The code, designed to prevent back-door selection, has a list of criteria that oversubscribed schools are not permitted to use when deciding which pupils to admit. The bans include prioritising places according to parents’

income, occupation, marital status or educational background - giving preferential treatment to those who made the school their first choice and taking into account the behaviour or attendance of other family members.

The code says these rules apply to “admissions authorities for all maintained schools”. But this would not include academies as the document’s introduction clearly defines them as being distinct from “maintained schools”.

It is a departure from the draft version of the code, consulted on by the Government, which simply stated that “admissions authorities” must not use the banned criteria, wording that would have covered academies.

Margaret Tulloch from Comprehensive Future, the anti-selection pressure group that raised the issue with Jim Knight, schools minister, this week, said: “Words do get lost when documents are drafted, but it seems a little strange that these ones should be added. We didn’t get an explanation from him as to why the change had been made. It could allow academies to argue that this doesn’t apply to them.”

Under academy funding agreements, the education secretary is able to order changes to their admissions policies, to bring them in line with maintained schools. But this is not automatic.

Government figures released this week show that front-door selection has flourished under Labour, with grammar school pupil numbers increasing from 128,712 in 1997 to 155,484 in 2006.

David Chay-tor, Labour MP and Comprehensive Future chair, who requested the figures, said: “We have got welcome improvements to the code, aiming to squeeze various forms of covert selection, but overt selection is expanding rapidly.”

The code does say all admissions authorities should “actively promote equity”, and Martin Rogers from the Children’s Services Network said this requirement could lead to traditional preferences, such as those given to siblings and people living closest to schools, being challenged. The controversy involved in introducing any change to admissions systems was illustrated in Brighton this week (see box, above).

But the Institute for Public Policy Research has called for even more change, recommending that faith, trust and foundation schools and academies should cease to be their own admissions authorities and transfer the responsibility to local councils.

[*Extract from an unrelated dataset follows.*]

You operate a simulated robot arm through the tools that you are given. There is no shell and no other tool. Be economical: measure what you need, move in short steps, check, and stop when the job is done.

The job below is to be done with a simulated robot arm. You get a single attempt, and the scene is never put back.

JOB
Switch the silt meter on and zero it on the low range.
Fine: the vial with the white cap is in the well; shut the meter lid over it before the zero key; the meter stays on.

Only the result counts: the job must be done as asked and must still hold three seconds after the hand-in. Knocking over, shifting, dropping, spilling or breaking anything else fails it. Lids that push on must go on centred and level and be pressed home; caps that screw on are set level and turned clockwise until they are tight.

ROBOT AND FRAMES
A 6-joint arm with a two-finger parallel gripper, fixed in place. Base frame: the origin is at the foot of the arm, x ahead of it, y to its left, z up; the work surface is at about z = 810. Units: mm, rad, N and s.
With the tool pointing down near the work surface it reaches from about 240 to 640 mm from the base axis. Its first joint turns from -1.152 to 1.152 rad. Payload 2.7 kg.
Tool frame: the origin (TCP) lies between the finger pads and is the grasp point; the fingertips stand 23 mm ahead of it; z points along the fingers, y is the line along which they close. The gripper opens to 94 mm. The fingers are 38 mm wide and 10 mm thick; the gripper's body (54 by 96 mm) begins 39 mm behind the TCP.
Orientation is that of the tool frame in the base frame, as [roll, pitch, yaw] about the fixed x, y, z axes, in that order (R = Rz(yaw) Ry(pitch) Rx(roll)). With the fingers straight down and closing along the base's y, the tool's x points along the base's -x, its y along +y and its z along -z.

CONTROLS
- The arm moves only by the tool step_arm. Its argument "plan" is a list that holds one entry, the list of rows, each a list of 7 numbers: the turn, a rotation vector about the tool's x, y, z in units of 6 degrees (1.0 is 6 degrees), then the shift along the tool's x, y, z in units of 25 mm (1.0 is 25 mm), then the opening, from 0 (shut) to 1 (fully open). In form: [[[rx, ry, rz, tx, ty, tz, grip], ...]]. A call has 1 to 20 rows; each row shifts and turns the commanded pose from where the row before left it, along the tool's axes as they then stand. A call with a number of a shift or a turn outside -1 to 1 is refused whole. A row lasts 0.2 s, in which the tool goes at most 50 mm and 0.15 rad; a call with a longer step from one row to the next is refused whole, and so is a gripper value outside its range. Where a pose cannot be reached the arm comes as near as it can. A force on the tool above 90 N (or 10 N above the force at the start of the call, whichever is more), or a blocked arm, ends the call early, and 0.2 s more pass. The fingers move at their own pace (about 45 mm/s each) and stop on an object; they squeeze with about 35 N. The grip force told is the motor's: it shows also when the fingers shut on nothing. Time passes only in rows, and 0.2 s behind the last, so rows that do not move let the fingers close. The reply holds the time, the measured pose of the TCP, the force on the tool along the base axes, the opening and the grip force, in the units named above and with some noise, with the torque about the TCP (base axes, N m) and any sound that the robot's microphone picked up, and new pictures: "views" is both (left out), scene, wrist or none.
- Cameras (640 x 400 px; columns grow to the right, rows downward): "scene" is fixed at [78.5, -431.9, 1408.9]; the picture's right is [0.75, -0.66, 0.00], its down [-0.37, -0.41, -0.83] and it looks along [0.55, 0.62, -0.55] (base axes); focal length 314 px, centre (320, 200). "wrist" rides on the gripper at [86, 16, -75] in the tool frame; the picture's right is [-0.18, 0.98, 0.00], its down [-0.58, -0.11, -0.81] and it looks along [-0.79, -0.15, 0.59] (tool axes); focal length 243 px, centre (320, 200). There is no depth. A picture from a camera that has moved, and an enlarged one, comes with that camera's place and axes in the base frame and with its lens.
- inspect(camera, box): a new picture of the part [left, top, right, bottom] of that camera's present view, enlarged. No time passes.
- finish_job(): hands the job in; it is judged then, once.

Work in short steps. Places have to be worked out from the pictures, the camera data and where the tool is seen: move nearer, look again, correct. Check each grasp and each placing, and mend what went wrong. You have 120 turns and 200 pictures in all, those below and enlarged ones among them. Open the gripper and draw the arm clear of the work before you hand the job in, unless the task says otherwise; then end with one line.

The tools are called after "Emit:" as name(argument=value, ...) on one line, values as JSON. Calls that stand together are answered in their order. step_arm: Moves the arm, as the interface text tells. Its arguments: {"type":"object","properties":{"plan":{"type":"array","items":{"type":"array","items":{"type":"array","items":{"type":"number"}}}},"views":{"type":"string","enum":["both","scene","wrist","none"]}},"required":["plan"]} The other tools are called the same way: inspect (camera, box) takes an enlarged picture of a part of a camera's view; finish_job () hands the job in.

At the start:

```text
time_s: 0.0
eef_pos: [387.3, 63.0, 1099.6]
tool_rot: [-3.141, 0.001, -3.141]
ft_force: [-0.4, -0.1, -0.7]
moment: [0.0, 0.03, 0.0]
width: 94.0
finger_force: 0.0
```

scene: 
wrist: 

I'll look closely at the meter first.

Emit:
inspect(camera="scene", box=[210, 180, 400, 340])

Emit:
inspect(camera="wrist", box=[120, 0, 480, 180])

The institute said faith schools that controlled their intakes were 10 times more likely to be highly unrepresentative of the local area than those that did not, while foundation schools were six times more likely to be highly unrepresentative than community schools.

BRIGHTON ROCKED

Brighton and Hove, which voted this week to introduce a lottery system for oversubscribed schools, could precipitate a mass bid for foundation status by the city’s secondaries.

A knife-edge vote by the local council led to a system that has split the city, prompting demonstrations, petitions and public meetings.

National publicity has centred on the council’s decision to use an electronic lottery to decide between applications for oversubscribed schools, rather than deciding by how close prospective pupils live.

But the system centres on geography, dividing the city into six catchment areas, four of which only contain a single secondary, where the lottery would not apply.

Trevor Allen, head of Dorothy Stringer school, has criticised the plan because it would cut off his school from its traditional feeder primaries.

He warned that schools would adopt foundation status, allowing them to become their own admissions authorities and opt out of the council system.

All nine Brighton and Hove secondaries were already considering becoming a federation of foundation schools, partly prompted by discontent at the authority’s PFI deal.

Reg Hook, Dorothy Stringer’s chair of governors, said: “Any school in the area going for foundation status would make the admissions policy a nonsense. It throws the whole thing up in the air.”